Normally I would not bother to unpick the economic nonsense of Corbynista Owen Jones, but he has the sort of article up on the Guardian that passes for conventional thinking among a sizeable chunk of the population, so I am going to quickly have a pop at it:

Travel outside London….Britain’s deregulated bus system reveals itself as the source of widespread, justified disgruntlement – an overpriced, inefficient, poor-quality mess. According to a report to be published this week, since deregulation in 1986 – unleashed with the promise that “more people would travel” – bus trips in big cities outside London have collapsed from 2bn to 1bn a year. In London, on the other hand, where everything from how much we pay to which routes exist is decided by the mayor and Transport for London, bus use since the 1980s has gone in the opposite direction: from around 1bn to more than 2bn trips a year. Britain’s bus privatisation disaster is a story of profit before need, and a discomfiting tale for those who believe the private sector automatically trumps the public realm.

Jones doesn’t use the term, but he presumably thinks that the fact of there being far fewer bus services in the UK than a certain period in the past is a case of what economists call “market failure” – where there is a lot of supposed demand for X, but and under-supply of it, which needs to be fixed by, you guessed, the State (supported by the taxpayer, the very same people who are supposedly unable to pay for the under-supplied service). There are several issues here. First of all, services run by a municipality (ie, a monopoly with no competition) typically don’t lend themselves to good consumer service. Second, in a large metropolis such as London, where an organisation such as Transport for London runs things, there is still quite a lot of competition (cycling, walking, cars, etc) the abuse that any monopoly power has is constrained, although the situation is far from ideal. Funnily enough, the other day TFL, which had been lobbied by taxi drivers to go after Uber, seems to have decided against it, which is good news.

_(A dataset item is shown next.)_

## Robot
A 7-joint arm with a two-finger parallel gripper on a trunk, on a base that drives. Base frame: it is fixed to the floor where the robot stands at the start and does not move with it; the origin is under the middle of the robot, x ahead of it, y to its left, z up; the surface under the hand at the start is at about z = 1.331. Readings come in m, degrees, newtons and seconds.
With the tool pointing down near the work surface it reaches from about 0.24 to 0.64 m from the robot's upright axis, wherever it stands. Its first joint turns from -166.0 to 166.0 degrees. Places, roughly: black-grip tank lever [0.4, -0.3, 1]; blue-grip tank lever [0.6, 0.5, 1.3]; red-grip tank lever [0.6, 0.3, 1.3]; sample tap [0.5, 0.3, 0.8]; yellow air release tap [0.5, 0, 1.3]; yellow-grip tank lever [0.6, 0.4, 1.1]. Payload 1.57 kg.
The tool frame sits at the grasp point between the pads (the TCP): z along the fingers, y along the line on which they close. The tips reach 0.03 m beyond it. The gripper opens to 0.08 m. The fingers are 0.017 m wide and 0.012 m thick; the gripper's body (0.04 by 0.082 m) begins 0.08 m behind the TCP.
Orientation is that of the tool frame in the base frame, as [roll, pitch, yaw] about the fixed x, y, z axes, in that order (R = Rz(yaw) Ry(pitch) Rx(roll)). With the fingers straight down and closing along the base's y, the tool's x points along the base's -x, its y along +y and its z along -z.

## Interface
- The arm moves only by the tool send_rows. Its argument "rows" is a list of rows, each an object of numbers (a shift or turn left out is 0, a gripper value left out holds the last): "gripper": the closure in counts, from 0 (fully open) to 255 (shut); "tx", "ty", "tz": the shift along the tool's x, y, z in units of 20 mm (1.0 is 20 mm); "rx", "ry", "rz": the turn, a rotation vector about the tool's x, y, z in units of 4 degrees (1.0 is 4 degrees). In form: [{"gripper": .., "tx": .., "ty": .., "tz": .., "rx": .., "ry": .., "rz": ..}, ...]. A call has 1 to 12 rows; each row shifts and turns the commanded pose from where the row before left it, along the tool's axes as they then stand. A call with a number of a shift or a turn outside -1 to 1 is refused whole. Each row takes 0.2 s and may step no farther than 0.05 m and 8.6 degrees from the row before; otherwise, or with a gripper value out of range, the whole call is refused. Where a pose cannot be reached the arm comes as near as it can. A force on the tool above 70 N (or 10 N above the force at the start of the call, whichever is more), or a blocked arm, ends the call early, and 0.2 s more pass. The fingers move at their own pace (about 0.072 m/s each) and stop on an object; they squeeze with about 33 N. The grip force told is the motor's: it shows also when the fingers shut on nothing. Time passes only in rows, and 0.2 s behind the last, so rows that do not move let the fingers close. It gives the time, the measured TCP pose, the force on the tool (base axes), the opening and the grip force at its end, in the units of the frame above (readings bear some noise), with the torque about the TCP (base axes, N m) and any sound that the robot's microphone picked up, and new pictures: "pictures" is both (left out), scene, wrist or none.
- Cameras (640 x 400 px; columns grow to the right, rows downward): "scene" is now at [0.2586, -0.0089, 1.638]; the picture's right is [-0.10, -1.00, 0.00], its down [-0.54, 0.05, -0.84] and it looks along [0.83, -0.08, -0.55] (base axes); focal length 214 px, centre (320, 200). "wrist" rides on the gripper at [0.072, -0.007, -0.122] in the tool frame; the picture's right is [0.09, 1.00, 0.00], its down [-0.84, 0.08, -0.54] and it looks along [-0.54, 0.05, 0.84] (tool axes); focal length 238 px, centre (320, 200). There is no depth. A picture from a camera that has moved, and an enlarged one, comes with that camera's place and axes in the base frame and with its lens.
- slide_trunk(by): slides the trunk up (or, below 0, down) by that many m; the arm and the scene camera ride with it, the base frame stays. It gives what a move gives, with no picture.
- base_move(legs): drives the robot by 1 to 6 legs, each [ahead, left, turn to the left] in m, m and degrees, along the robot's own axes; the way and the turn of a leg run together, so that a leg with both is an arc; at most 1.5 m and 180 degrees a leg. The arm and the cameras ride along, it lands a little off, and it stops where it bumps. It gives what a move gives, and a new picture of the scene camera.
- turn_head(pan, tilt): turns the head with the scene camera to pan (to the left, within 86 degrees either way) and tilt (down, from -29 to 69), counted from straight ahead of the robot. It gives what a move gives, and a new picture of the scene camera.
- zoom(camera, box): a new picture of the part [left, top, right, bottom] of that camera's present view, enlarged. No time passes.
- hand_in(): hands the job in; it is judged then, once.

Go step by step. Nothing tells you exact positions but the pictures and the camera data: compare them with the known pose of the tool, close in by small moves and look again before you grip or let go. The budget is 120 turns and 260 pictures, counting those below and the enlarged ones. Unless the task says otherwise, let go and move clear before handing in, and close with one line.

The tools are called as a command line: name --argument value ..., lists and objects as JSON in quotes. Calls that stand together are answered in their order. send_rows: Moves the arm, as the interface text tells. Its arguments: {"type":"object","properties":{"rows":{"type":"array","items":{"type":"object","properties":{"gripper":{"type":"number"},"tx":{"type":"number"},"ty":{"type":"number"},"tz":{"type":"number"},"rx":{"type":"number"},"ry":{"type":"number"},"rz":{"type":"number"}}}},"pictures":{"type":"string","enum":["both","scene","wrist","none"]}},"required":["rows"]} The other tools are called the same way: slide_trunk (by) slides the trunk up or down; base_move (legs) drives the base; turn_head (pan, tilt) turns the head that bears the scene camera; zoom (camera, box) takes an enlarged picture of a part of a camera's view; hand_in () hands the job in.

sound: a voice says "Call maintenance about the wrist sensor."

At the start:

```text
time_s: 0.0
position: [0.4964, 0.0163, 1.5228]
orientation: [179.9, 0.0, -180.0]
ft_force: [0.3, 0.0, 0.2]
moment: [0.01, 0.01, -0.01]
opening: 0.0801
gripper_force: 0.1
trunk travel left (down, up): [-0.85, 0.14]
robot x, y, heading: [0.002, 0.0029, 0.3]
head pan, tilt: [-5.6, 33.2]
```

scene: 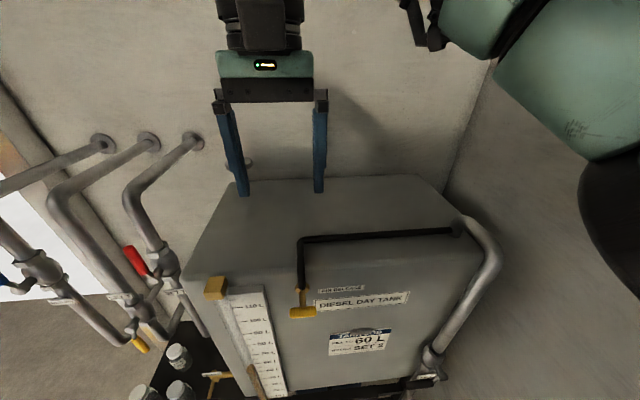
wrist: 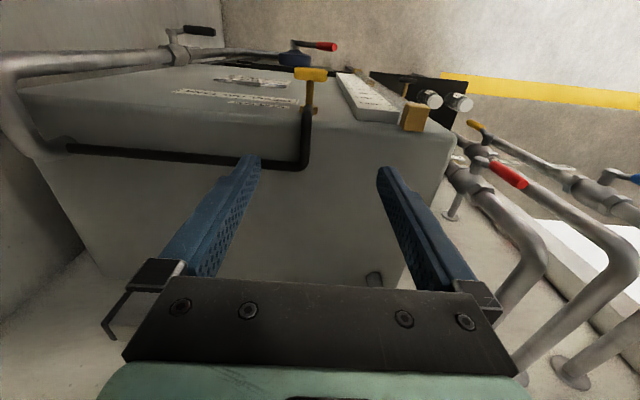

In the countryside, it may well be true that there are a dearth of buses. It may not be profitable to run them on certain routes, but is that an argument against private provision and for state control? In very sparsely populated parts of the country, it is a serious mis-allocation of scarce resources to provide such things when there are more urgent requirements instead for the resources in question. Second, if a person goes to live in the country, part of the pro/con of living in the back of beyond is that you don’t have lots of rapid-transit transport nearby. You may have to rely on having a car, driven by either you, or by a neighbour, partner, etc. That is part of the trade-off that comes from choosing to live in the sticks, rather than in the city. Why should those who have chosen the option to live in the country, or to stay there, be subsidised in transport terms by those who do not? In some cases, the persons paying for the subsidy will be far less well off than those taking advantage of it. That is the sort of regressive transfer of wealth that I assumed a lefty such as Jones would be against. This sort of issue also explains why, other things being equal, the cost of buying a home in central London is far higher than, say, the middle of Norfolk or Yorkshire.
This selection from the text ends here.